## REQUIRED WORK
Supply the part of the selected text that comes after its last sentence.

## SELECTED TEXT

Question

The number of $3\times2$ matrices $A$, which can be formed using the elements of the set $\{-2,-1,0,1,2\}$ such that the sum of all the diagonal elements of $A^{T}A$ is $5$, is

Hint:

For $A^TA$, remember that the trace equals the sum of squares of all elements of $A$.

Answer 1

Correct Answer: 36

Step 1: Understanding the condition.
For any matrix $A$, the sum of diagonal elements of $A^TA$ is \[ \text{trace}(A^TA)=\sum \text{(squares of all elements of $A$)} \] Hence, the given condition implies \[ \sum a_{ij}^2 = 5 \] Step 2: Possible square values.

## DATA
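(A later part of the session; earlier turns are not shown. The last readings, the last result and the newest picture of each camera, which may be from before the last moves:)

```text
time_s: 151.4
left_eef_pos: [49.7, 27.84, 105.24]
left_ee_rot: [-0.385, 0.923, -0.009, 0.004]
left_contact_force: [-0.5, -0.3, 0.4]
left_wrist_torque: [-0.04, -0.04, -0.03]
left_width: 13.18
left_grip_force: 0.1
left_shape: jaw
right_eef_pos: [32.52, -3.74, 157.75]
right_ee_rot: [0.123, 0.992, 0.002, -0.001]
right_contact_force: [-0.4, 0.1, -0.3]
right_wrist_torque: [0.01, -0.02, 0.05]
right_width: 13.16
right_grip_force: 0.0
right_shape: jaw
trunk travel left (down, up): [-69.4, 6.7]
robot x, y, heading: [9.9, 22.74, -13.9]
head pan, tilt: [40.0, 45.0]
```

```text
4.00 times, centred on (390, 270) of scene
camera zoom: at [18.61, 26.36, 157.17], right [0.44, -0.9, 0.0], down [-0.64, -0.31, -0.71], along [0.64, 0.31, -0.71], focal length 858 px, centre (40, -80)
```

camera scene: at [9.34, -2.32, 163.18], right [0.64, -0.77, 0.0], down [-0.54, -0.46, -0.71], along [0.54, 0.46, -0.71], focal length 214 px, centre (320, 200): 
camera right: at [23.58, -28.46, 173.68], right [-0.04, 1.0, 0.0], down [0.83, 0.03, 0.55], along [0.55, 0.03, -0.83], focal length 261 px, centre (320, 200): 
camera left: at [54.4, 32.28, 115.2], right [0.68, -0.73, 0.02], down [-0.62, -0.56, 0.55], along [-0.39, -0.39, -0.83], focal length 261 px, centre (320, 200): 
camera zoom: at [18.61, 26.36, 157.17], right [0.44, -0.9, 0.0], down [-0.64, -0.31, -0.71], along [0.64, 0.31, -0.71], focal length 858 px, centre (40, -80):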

## OUTPUT
From the set $\{-2,-1,0,1,2\}$, squares are \[ \{4,1,0\} \] We need combinations of six entries (since $3\times2$ matrix) whose squares sum to $5$.
The only possible way is \[ 5=4+1 \] Thus, exactly one entry has absolute value $2$ and one entry has absolute value $1$, rest are $0$.
Step 3: Counting arrangements.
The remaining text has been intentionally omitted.